++++ Selected excerpt
概念简介
EDR
EDR技术不同于以往的基于边界、规则、策略为主的静态防御,是一种主动式端点安全防护技术,通过记录终端与网络事件(例如用户,文件,进程,注册表,内存和网络事件),结合已知的失陷指标(Indicators of Compromise,IOCs),运用行为分析和机器学习等技术来监测任何可能的安全威胁和恶意活动,并进行自动化的阻止、取证、补救和溯源,从而有效对端点进行防护。
dll注入
通过在目标进程中创建一个远程线程,通过向远程线程中传入对应的DLL,而直接将DLL加载到目标进程的虚拟空间之中
RDI
反射型DLL注入,即RDI是无文件落地,直接内存加载执行PE的技术,不必将其放置在主机的文件系统上,C2中经常使用。
常规dll注入
Dll2.dll
测试,弹个窗
// dllmain.cpp : 定义 DLL 应用程序的入口点。
#include "pch.h"
#include<windows.h>
void f() {
MessageBoxA(0, 0, 0, 0);
}
BOOL APIENTRY DllMain( HMODULE hModule,
DWORD ul_reason_for_call,
LPVOID lpReserved
)
{
switch (ul_reason_for_call)
++++++++
» To-do list
a – Reproduce, word for word, only the lines from the one containing "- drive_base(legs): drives" through the one containing "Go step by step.", both included.
b – Please continue the selected excerpt.
++++ Raw data
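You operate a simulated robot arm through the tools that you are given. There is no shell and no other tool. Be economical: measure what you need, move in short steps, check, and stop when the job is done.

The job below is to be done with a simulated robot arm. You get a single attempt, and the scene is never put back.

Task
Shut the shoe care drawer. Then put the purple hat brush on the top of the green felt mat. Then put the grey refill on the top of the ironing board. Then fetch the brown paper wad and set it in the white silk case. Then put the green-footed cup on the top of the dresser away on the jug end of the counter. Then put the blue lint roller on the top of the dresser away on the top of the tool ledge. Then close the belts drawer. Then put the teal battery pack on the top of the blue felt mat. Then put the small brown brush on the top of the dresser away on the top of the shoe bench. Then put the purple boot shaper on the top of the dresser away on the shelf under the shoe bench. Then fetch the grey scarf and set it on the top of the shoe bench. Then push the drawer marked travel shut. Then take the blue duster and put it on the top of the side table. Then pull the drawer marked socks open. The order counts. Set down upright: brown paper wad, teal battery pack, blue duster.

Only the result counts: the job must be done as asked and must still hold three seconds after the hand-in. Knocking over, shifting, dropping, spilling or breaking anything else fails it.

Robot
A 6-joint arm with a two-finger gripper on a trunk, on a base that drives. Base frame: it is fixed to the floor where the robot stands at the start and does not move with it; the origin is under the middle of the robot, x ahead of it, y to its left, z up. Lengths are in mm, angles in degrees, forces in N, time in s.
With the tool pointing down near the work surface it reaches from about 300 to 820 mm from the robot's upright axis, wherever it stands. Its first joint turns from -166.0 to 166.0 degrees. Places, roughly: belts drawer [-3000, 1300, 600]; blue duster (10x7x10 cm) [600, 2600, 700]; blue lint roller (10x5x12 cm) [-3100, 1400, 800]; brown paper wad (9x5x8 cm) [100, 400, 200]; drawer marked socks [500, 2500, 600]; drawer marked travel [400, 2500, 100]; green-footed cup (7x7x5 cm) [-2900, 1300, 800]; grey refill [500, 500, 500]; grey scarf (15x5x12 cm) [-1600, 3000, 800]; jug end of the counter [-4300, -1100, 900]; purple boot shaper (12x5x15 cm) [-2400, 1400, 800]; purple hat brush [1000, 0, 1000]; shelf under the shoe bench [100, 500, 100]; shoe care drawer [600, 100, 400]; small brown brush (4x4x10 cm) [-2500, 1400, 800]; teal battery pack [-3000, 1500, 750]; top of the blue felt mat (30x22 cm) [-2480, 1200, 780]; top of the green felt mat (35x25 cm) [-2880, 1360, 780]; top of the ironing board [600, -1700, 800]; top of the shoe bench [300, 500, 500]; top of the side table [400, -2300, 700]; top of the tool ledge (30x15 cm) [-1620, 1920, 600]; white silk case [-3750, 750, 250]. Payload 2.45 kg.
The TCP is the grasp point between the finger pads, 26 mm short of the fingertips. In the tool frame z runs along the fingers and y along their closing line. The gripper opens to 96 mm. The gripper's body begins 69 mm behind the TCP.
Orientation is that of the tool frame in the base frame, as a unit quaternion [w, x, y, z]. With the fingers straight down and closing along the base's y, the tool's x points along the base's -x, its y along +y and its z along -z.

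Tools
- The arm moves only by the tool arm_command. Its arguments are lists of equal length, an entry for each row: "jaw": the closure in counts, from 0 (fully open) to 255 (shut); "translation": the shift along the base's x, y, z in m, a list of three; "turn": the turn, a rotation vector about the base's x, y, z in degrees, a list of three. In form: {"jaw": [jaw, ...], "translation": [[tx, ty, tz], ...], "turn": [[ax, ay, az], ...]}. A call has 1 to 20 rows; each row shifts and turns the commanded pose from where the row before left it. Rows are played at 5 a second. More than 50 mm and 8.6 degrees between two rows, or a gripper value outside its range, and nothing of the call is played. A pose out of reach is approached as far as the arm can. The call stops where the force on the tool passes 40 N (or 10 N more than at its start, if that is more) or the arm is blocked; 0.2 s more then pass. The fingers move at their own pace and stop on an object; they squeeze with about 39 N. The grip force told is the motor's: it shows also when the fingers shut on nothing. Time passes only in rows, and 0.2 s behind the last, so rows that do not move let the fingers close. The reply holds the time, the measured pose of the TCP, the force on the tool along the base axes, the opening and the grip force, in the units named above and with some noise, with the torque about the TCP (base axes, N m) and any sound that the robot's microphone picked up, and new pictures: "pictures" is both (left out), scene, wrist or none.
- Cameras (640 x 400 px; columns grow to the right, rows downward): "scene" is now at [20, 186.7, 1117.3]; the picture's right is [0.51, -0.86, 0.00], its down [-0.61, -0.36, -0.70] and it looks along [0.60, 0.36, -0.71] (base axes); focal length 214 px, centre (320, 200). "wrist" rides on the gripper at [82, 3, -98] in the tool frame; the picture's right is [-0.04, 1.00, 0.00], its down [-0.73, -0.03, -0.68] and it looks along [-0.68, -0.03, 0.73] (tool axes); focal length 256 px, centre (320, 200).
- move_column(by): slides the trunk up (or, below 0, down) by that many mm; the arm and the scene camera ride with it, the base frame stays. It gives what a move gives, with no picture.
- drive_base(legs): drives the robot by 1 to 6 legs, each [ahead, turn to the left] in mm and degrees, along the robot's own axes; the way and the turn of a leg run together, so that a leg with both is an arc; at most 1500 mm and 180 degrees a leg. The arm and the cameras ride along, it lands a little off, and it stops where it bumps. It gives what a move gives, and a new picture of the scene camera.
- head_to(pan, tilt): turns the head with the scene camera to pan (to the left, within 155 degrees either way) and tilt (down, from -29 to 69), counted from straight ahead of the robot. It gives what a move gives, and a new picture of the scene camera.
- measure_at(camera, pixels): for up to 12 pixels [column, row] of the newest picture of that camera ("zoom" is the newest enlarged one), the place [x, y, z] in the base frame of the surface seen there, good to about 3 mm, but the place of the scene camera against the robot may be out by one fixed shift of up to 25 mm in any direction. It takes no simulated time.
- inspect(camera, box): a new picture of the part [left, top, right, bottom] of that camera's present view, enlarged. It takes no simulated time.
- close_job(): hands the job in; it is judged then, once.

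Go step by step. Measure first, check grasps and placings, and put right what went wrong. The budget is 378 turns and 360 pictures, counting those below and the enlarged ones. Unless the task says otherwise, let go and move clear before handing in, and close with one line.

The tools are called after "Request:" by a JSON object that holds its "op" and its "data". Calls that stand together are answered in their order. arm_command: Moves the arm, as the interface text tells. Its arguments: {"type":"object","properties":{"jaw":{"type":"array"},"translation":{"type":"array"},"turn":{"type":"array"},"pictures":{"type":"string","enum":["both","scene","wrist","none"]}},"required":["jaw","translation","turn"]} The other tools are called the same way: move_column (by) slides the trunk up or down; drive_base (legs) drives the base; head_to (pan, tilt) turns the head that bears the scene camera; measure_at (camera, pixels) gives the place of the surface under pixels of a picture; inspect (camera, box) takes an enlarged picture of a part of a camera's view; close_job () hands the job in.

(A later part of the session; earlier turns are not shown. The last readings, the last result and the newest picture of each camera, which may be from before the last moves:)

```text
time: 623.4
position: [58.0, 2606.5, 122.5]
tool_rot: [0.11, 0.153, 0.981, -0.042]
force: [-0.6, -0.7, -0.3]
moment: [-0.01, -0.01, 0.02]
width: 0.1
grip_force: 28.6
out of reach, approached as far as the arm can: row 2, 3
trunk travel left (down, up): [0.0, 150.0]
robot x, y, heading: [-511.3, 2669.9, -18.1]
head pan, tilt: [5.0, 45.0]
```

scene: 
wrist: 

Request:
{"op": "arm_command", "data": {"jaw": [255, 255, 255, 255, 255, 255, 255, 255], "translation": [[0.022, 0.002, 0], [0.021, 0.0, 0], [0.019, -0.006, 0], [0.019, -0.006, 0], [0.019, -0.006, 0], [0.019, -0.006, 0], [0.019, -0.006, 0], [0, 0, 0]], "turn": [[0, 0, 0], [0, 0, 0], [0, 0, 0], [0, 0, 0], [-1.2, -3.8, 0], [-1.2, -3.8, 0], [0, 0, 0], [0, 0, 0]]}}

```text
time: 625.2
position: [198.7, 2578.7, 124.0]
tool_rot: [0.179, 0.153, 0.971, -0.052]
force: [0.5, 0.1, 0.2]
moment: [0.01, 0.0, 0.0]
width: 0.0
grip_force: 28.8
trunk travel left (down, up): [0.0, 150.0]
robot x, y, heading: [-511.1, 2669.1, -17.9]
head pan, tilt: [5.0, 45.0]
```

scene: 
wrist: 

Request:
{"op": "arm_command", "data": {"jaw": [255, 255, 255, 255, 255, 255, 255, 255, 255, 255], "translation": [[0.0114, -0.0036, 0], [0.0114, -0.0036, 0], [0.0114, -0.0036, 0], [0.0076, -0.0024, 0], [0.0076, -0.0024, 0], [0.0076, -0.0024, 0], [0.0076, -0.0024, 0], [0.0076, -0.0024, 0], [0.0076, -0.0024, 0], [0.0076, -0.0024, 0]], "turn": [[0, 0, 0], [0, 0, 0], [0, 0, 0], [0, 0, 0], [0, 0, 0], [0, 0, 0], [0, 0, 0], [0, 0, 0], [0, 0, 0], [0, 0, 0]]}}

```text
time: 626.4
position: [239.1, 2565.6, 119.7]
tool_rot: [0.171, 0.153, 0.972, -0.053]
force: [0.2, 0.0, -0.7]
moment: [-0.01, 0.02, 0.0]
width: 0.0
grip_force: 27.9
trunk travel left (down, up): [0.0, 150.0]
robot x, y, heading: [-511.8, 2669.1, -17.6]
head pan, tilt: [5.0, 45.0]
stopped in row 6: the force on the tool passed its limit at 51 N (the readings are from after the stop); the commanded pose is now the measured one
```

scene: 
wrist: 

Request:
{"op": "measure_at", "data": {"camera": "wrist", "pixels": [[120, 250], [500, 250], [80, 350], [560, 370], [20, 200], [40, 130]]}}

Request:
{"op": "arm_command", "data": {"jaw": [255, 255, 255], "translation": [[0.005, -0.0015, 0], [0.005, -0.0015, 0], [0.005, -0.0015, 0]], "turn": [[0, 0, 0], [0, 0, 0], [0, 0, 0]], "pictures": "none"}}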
++++++++
» Written responses
a –
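- drive_base(legs): drives the robot by 1 to 6 legs, each [ahead, turn to the left] in mm and degrees, along the robot's own axes; the way and the turn of a leg run together, so that a leg with both is an arc; at most 1500 mm and 180 degrees a leg. The arm and the cameras ride along, it lands a little off, and it stops where it bumps. It gives what a move gives, and a new picture of the scene camera.
- head_to(pan, tilt): turns the head with the scene camera to pan (to the left, within 155 degrees either way) and tilt (down, from -29 to 69), counted from straight ahead of the robot. It gives what a move gives, and a new picture of the scene camera.
- measure_at(camera, pixels): for up to 12 pixels [column, row] of the newest picture of that camera ("zoom" is the newest enlarged one), the place [x, y, z] in the base frame of the surface seen there, good to about 3 mm, but the place of the scene camera against the robot may be out by one fixed shift of up to 25 mm in any direction. It takes no simulated time.
- inspect(camera, box): a new picture of the part [left, top, right, bottom] of that camera's present view, enlarged. It takes no simulated time.
- close_job(): hands the job in; it is judged then, once.

Go step by step. Measure first, check grasps and placings, and put right what went wrong. The budget is 378 turns and 360 pictures, counting those below and the enlarged ones. Unless the task says otherwise, let go and move clear before handing in, and close with one line.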

b –
{
case DLL_PROCESS_ATTACH:
f();
case DLL_THREAD_ATTACH:
case DLL_THREAD_DETACH:
case DLL_PROCESS_DETACH:
break;
}
return TRUE;
}
将dll注入到aaa2.exe中
//远程进程注入
#include <windows.h>
#include <stdio.h>
#include <TlHelp32.h>
typedef FARPROC
(WINAPI
* pGetProcAddress)(
_In_ HMODULE hModule,
_In_ LPCSTR lpProcName
);
typedef HMODULE
(WINAPI
* pLoadLibraryA)(
_In_ LPCSTR lpLibFileName
);
BOOL injectDll(DWORD dwPID, LPCTSTR szDllPath);
BOOL mydllinject(DWORD pid, LPCTSTR szDllPath);
DWORD fun(LPCTSTR ProcessName);
int main()
{
DWORD pid = 0;
pid = fun(L"aaa2.exe");
printf("pid:%u
", pid);
mydllinject(pid,L"Dll2.dll");
system("pause");
return 0;
}
BOOL mydllinject(DWORD pid, LPCTSTR szDllPath)
{
HMODULE hMod = GetModuleHandle(L"kernel32.dll");
pGetProcAddress pThreadProc= (pGetProcAddress)GetProcAddress(hMod, "LoadLibraryW");
HANDLE hProcess = OpenProcess(PROCESS_ALL_ACCESS, FALSE, pid);
if (hProcess == NULL)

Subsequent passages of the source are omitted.